== Work to be completed ==
Output all of the data below exactly as given. Use JSON: a list with one string for each line that is not empty.

::: Data lines :::

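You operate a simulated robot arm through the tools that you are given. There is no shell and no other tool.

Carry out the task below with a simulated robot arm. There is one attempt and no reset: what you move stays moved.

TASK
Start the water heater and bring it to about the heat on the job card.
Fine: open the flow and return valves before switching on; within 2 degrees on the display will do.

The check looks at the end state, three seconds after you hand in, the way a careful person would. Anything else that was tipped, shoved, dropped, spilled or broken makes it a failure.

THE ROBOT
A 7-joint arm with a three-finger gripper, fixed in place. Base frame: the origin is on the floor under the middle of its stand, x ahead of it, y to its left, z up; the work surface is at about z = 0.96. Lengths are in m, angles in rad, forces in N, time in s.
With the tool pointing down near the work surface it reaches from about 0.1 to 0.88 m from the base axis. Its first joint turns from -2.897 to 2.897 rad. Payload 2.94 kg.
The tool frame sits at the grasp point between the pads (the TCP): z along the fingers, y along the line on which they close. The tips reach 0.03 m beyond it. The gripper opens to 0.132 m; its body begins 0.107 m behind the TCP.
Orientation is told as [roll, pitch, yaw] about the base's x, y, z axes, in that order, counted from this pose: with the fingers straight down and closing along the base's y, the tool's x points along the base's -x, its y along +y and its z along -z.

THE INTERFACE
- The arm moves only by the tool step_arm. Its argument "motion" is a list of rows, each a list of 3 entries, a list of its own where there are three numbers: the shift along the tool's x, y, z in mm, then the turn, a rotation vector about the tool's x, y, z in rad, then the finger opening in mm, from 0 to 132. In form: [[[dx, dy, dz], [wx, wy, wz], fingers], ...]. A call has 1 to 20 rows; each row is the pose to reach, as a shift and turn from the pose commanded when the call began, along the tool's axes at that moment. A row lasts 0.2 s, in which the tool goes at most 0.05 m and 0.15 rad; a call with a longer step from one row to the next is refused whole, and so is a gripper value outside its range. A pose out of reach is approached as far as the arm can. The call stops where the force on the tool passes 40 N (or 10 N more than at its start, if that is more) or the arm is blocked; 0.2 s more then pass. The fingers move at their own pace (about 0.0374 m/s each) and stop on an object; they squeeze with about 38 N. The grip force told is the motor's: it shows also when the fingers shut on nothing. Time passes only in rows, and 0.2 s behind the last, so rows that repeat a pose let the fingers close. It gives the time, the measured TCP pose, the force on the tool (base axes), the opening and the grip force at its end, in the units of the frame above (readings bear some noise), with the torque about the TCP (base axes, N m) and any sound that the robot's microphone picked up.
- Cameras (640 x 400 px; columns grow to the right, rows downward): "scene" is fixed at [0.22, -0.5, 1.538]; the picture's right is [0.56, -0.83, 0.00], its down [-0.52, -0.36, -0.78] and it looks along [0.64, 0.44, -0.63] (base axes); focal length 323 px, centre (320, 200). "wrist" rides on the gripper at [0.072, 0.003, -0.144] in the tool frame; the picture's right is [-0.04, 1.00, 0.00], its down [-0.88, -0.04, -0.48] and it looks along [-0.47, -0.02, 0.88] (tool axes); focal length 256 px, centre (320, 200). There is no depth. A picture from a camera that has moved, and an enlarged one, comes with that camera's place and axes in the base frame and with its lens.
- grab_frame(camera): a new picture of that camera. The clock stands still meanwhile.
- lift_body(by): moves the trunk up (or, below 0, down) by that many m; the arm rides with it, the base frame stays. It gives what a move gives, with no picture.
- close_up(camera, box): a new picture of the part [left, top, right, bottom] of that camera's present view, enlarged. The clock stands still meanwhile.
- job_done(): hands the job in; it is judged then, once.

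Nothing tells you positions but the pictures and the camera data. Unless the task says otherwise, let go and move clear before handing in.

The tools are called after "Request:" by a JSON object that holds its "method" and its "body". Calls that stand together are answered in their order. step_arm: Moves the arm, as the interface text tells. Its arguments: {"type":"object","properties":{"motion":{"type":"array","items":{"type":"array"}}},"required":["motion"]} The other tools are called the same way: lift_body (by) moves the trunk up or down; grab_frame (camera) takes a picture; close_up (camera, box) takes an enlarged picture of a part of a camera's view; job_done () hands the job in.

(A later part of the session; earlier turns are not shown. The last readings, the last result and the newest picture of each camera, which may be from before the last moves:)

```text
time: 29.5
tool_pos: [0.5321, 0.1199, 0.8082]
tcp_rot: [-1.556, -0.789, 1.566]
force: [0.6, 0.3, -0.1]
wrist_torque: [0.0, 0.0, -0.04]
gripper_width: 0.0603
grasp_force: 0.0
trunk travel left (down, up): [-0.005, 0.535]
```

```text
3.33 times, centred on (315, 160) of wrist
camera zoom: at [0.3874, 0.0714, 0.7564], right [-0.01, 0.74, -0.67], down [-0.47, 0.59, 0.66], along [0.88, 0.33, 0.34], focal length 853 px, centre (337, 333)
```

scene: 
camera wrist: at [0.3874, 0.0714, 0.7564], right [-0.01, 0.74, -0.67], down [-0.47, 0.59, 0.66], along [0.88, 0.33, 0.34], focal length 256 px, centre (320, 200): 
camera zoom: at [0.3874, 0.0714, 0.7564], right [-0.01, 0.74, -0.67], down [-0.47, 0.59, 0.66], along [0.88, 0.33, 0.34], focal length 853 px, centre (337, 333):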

:::

== The result ==
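[
  "You operate a simulated robot arm through the tools that you are given. There is no shell and no other tool.",
  "Carry out the task below with a simulated robot arm. There is one attempt and no reset: what you move stays moved.",
  "TASK",
  "Start the water heater and bring it to about the heat on the job card.",
  "Fine: open the flow and return valves before switching on; within 2 degrees on the display will do.",
  "The check looks at the end state, three seconds after you hand in, the way a careful person would. Anything else that was tipped, shoved, dropped, spilled or broken makes it a failure.",
  "THE ROBOT",
  "A 7-joint arm with a three-finger gripper, fixed in place. Base frame: the origin is on the floor under the middle of its stand, x ahead of it, y to its left, z up; the work surface is at about z = 0.96. Lengths are in m, angles in rad, forces in N, time in s.",
  "With the tool pointing down near the work surface it reaches from about 0.1 to 0.88 m from the base axis. Its first joint turns from -2.897 to 2.897 rad. Payload 2.94 kg.",
  "The tool frame sits at the grasp point between the pads (the TCP): z along the fingers, y along the line on which they close. The tips reach 0.03 m beyond it. The gripper opens to 0.132 m; its body begins 0.107 m behind the TCP.",
  "Orientation is told as [roll, pitch, yaw] about the base's x, y, z axes, in that order, counted from this pose: with the fingers straight down and closing along the base's y, the tool's x points along the base's -x, its y along +y and its z along -z.",
  "THE INTERFACE",
  "- The arm moves only by the tool step_arm. Its argument \"motion\" is a list of rows, each a list of 3 entries, a list of its own where there are three numbers: the shift along the tool's x, y, z in mm, then the turn, a rotation vector about the tool's x, y, z in rad, then the finger opening in mm, from 0 to 132. In form: [[[dx, dy, dz], [wx, wy, wz], fingers], ...]. A call has 1 to 20 rows; each row is the pose to reach, as a shift and turn from the pose commanded when the call began, along the tool's axes at that moment. A row lasts 0.2 s, in which the tool goes at most 0.05 m and 0.15 rad; a call with a longer step from one row to the next is refused whole, and so is a gripper value outside its range. A pose out of reach is approached as far as the arm can. The call stops where the force on the tool passes 40 N (or 10 N more than at its start, if that is more) or the arm is blocked; 0.2 s more then pass. The fingers move at their own pace (about 0.0374 m/s each) and stop on an object; they squeeze with about 38 N. The grip force told is the motor's: it shows also when the fingers shut on nothing. Time passes only in rows, and 0.2 s behind the last, so rows that repeat a pose let the fingers close. It gives the time, the measured TCP pose, the force on the tool (base axes), the opening and the grip force at its end, in the units of the frame above (readings bear some noise), with the torque about the TCP (base axes, N m) and any sound that the robot's microphone picked up.",
  "- Cameras (640 x 400 px; columns grow to the right, rows downward): \"scene\" is fixed at [0.22, -0.5, 1.538]; the picture's right is [0.56, -0.83, 0.00], its down [-0.52, -0.36, -0.78] and it looks along [0.64, 0.44, -0.63] (base axes); focal length 323 px, centre (320, 200). \"wrist\" rides on the gripper at [0.072, 0.003, -0.144] in the tool frame; the picture's right is [-0.04, 1.00, 0.00], its down [-0.88, -0.04, -0.48] and it looks along [-0.47, -0.02, 0.88] (tool axes); focal length 256 px, centre (320, 200). There is no depth. A picture from a camera that has moved, and an enlarged one, comes with that camera's place and axes in the base frame and with its lens.",
  "- grab_frame(camera): a new picture of that camera. The clock stands still meanwhile.",
  "- lift_body(by): moves the trunk up (or, below 0, down) by that many m; the arm rides with it, the base frame stays. It gives what a move gives, with no picture.",
  "- close_up(camera, box): a new picture of the part [left, top, right, bottom] of that camera's present view, enlarged. The clock stands still meanwhile.",
  "- job_done(): hands the job in; it is judged then, once.",
  "Nothing tells you positions but the pictures and the camera data. Unless the task says otherwise, let go and move clear before handing in.",
  "The tools are called after \"Request:\" by a JSON object that holds its \"method\" and its \"body\". Calls that stand together are answered in their order. step_arm: Moves the arm, as the interface text tells. Its arguments: {\"type\":\"object\",\"properties\":{\"motion\":{\"type\":\"array\",\"items\":{\"type\":\"array\"}}},\"required\":[\"motion\"]} The other tools are called the same way: lift_body (by) moves the trunk up or down; grab_frame (camera) takes a picture; close_up (camera, box) takes an enlarged picture of a part of a camera's view; job_done () hands the job in.",
  "(A later part of the session; earlier turns are not shown. The last readings, the last result and the newest picture of each camera, which may be from before the last moves:)",
  "```text",
  "time: 29.5",
  "tool_pos: [0.5321, 0.1199, 0.8082]",
  "tcp_rot: [-1.556, -0.789, 1.566]",
  "force: [0.6, 0.3, -0.1]",
  "wrist_torque: [0.0, 0.0, -0.04]",
  "gripper_width: 0.0603",
  "grasp_force: 0.0",
  "trunk travel left (down, up): [-0.005, 0.535]",
  "```",
  "```text",
  "3.33 times, centred on (315, 160) of wrist",
  "camera zoom: at [0.3874, 0.0714, 0.7564], right [-0.01, 0.74, -0.67], down [-0.47, 0.59, 0.66], along [0.88, 0.33, 0.34], focal length 853 px, centre (337, 333)",
  "```",
  "scene: ",
  "camera wrist: at [0.3874, 0.0714, 0.7564], right [-0.01, 0.74, -0.67], down [-0.47, 0.59, 0.66], along [0.88, 0.33, 0.34], focal length 256 px, centre (320, 200): ",
  "camera zoom: at [0.3874, 0.0714, 0.7564], right [-0.01, 0.74, -0.67], down [-0.47, 0.59, 0.66], along [0.88, 0.33, 0.34], focal length 853 px, centre (337, 333):"
]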